** START OF DATA PROVIDED **

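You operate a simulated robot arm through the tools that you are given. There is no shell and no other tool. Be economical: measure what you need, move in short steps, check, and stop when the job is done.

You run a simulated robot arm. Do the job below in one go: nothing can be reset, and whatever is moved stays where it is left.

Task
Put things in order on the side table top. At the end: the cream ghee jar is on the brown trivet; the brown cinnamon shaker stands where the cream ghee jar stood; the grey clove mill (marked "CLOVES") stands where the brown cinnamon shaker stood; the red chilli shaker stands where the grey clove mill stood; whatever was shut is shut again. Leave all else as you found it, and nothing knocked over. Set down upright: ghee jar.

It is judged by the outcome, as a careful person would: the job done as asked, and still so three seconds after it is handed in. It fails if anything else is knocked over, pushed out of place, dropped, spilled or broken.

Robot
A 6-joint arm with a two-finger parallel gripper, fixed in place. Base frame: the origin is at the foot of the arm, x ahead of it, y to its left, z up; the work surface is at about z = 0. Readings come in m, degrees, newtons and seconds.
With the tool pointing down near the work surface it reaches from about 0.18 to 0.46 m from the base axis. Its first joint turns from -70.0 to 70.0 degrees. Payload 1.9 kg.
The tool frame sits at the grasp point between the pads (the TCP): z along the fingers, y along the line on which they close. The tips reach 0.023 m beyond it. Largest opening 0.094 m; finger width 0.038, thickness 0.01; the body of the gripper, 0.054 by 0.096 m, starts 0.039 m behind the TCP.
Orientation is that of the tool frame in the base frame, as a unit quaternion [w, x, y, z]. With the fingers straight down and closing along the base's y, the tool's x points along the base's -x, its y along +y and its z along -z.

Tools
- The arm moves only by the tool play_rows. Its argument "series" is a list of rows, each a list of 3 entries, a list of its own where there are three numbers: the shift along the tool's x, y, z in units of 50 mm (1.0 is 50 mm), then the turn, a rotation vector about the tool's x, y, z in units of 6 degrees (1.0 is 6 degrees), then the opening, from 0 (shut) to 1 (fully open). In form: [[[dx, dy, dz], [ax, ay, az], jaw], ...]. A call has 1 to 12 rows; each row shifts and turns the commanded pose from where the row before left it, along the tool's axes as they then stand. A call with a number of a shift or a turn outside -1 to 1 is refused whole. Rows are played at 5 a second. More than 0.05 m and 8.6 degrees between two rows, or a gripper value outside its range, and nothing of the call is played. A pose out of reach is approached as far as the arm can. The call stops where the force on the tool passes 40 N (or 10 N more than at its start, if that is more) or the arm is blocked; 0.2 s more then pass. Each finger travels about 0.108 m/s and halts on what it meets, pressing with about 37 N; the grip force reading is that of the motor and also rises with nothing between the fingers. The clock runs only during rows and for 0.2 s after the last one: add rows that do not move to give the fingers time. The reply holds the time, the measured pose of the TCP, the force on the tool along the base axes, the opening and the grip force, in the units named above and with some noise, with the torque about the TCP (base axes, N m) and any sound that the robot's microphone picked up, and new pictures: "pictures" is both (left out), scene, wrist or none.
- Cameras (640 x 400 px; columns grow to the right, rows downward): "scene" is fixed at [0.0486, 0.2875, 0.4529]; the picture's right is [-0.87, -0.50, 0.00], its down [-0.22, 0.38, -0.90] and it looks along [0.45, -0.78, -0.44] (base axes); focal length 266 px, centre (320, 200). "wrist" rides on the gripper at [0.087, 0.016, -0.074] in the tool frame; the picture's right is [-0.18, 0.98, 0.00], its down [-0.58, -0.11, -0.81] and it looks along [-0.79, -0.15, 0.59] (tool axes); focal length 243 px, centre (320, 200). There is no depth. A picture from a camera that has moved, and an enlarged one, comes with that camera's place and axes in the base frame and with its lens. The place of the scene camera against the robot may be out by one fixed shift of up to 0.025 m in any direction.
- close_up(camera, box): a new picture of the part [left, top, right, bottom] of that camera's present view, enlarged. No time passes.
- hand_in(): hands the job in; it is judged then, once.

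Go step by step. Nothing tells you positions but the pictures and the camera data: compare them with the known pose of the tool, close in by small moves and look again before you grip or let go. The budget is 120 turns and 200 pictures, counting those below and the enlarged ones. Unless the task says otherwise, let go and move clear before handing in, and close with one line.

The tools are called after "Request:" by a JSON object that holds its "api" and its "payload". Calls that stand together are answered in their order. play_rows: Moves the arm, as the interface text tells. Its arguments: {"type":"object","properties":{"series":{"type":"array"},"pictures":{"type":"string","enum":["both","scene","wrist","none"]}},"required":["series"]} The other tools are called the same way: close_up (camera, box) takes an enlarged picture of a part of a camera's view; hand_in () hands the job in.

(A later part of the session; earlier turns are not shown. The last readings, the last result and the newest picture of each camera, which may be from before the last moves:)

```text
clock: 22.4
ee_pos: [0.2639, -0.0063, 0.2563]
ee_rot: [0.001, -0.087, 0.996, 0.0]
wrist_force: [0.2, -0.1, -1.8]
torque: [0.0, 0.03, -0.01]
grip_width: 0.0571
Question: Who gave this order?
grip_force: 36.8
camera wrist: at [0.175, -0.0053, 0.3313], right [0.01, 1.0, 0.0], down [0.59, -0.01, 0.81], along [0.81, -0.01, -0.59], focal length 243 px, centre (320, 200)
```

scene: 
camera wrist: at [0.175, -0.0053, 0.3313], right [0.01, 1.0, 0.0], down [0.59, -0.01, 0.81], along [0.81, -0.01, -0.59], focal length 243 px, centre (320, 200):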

** END OF DATA PROVIDED **

Extract the data exactly as given. Return a JSON list in which every string is one line; blank lines are skipped.

SOLUTION TO THE PROBLEM:
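[
  "You operate a simulated robot arm through the tools that you are given. There is no shell and no other tool. Be economical: measure what you need, move in short steps, check, and stop when the job is done.",
  "You run a simulated robot arm. Do the job below in one go: nothing can be reset, and whatever is moved stays where it is left.",
  "Task",
  "Put things in order on the side table top. At the end: the cream ghee jar is on the brown trivet; the brown cinnamon shaker stands where the cream ghee jar stood; the grey clove mill (marked \"CLOVES\") stands where the brown cinnamon shaker stood; the red chilli shaker stands where the grey clove mill stood; whatever was shut is shut again. Leave all else as you found it, and nothing knocked over. Set down upright: ghee jar.",
  "It is judged by the outcome, as a careful person would: the job done as asked, and still so three seconds after it is handed in. It fails if anything else is knocked over, pushed out of place, dropped, spilled or broken.",
  "Robot",
  "A 6-joint arm with a two-finger parallel gripper, fixed in place. Base frame: the origin is at the foot of the arm, x ahead of it, y to its left, z up; the work surface is at about z = 0. Readings come in m, degrees, newtons and seconds.",
  "With the tool pointing down near the work surface it reaches from about 0.18 to 0.46 m from the base axis. Its first joint turns from -70.0 to 70.0 degrees. Payload 1.9 kg.",
  "The tool frame sits at the grasp point between the pads (the TCP): z along the fingers, y along the line on which they close. The tips reach 0.023 m beyond it. Largest opening 0.094 m; finger width 0.038, thickness 0.01; the body of the gripper, 0.054 by 0.096 m, starts 0.039 m behind the TCP.",
  "Orientation is that of the tool frame in the base frame, as a unit quaternion [w, x, y, z]. With the fingers straight down and closing along the base's y, the tool's x points along the base's -x, its y along +y and its z along -z.",
  "Tools",
  "- The arm moves only by the tool play_rows. Its argument \"series\" is a list of rows, each a list of 3 entries, a list of its own where there are three numbers: the shift along the tool's x, y, z in units of 50 mm (1.0 is 50 mm), then the turn, a rotation vector about the tool's x, y, z in units of 6 degrees (1.0 is 6 degrees), then the opening, from 0 (shut) to 1 (fully open). In form: [[[dx, dy, dz], [ax, ay, az], jaw], ...]. A call has 1 to 12 rows; each row shifts and turns the commanded pose from where the row before left it, along the tool's axes as they then stand. A call with a number of a shift or a turn outside -1 to 1 is refused whole. Rows are played at 5 a second. More than 0.05 m and 8.6 degrees between two rows, or a gripper value outside its range, and nothing of the call is played. A pose out of reach is approached as far as the arm can. The call stops where the force on the tool passes 40 N (or 10 N more than at its start, if that is more) or the arm is blocked; 0.2 s more then pass. Each finger travels about 0.108 m/s and halts on what it meets, pressing with about 37 N; the grip force reading is that of the motor and also rises with nothing between the fingers. The clock runs only during rows and for 0.2 s after the last one: add rows that do not move to give the fingers time. The reply holds the time, the measured pose of the TCP, the force on the tool along the base axes, the opening and the grip force, in the units named above and with some noise, with the torque about the TCP (base axes, N m) and any sound that the robot's microphone picked up, and new pictures: \"pictures\" is both (left out), scene, wrist or none.",
  "- Cameras (640 x 400 px; columns grow to the right, rows downward): \"scene\" is fixed at [0.0486, 0.2875, 0.4529]; the picture's right is [-0.87, -0.50, 0.00], its down [-0.22, 0.38, -0.90] and it looks along [0.45, -0.78, -0.44] (base axes); focal length 266 px, centre (320, 200). \"wrist\" rides on the gripper at [0.087, 0.016, -0.074] in the tool frame; the picture's right is [-0.18, 0.98, 0.00], its down [-0.58, -0.11, -0.81] and it looks along [-0.79, -0.15, 0.59] (tool axes); focal length 243 px, centre (320, 200). There is no depth. A picture from a camera that has moved, and an enlarged one, comes with that camera's place and axes in the base frame and with its lens. The place of the scene camera against the robot may be out by one fixed shift of up to 0.025 m in any direction.",
  "- close_up(camera, box): a new picture of the part [left, top, right, bottom] of that camera's present view, enlarged. No time passes.",
  "- hand_in(): hands the job in; it is judged then, once.",
  "Go step by step. Nothing tells you positions but the pictures and the camera data: compare them with the known pose of the tool, close in by small moves and look again before you grip or let go. The budget is 120 turns and 200 pictures, counting those below and the enlarged ones. Unless the task says otherwise, let go and move clear before handing in, and close with one line.",
  "The tools are called after \"Request:\" by a JSON object that holds its \"api\" and its \"payload\". Calls that stand together are answered in their order. play_rows: Moves the arm, as the interface text tells. Its arguments: {\"type\":\"object\",\"properties\":{\"series\":{\"type\":\"array\"},\"pictures\":{\"type\":\"string\",\"enum\":[\"both\",\"scene\",\"wrist\",\"none\"]}},\"required\":[\"series\"]} The other tools are called the same way: close_up (camera, box) takes an enlarged picture of a part of a camera's view; hand_in () hands the job in.",
  "(A later part of the session; earlier turns are not shown. The last readings, the last result and the newest picture of each camera, which may be from before the last moves:)",
  "```text",
  "clock: 22.4",
  "ee_pos: [0.2639, -0.0063, 0.2563]",
  "ee_rot: [0.001, -0.087, 0.996, 0.0]",
  "wrist_force: [0.2, -0.1, -1.8]",
  "torque: [0.0, 0.03, -0.01]",
  "grip_width: 0.0571",
  "Question: Who gave this order?",
  "grip_force: 36.8",
  "camera wrist: at [0.175, -0.0053, 0.3313], right [0.01, 1.0, 0.0], down [0.59, -0.01, 0.81], along [0.81, -0.01, -0.59], focal length 243 px, centre (320, 200)",
  "```",
  "scene: ",
  "camera wrist: at [0.175, -0.0053, 0.3313], right [0.01, 1.0, 0.0], down [0.59, -0.01, 0.81], along [0.81, -0.01, -0.59], focal length 243 px, centre (320, 200):"
]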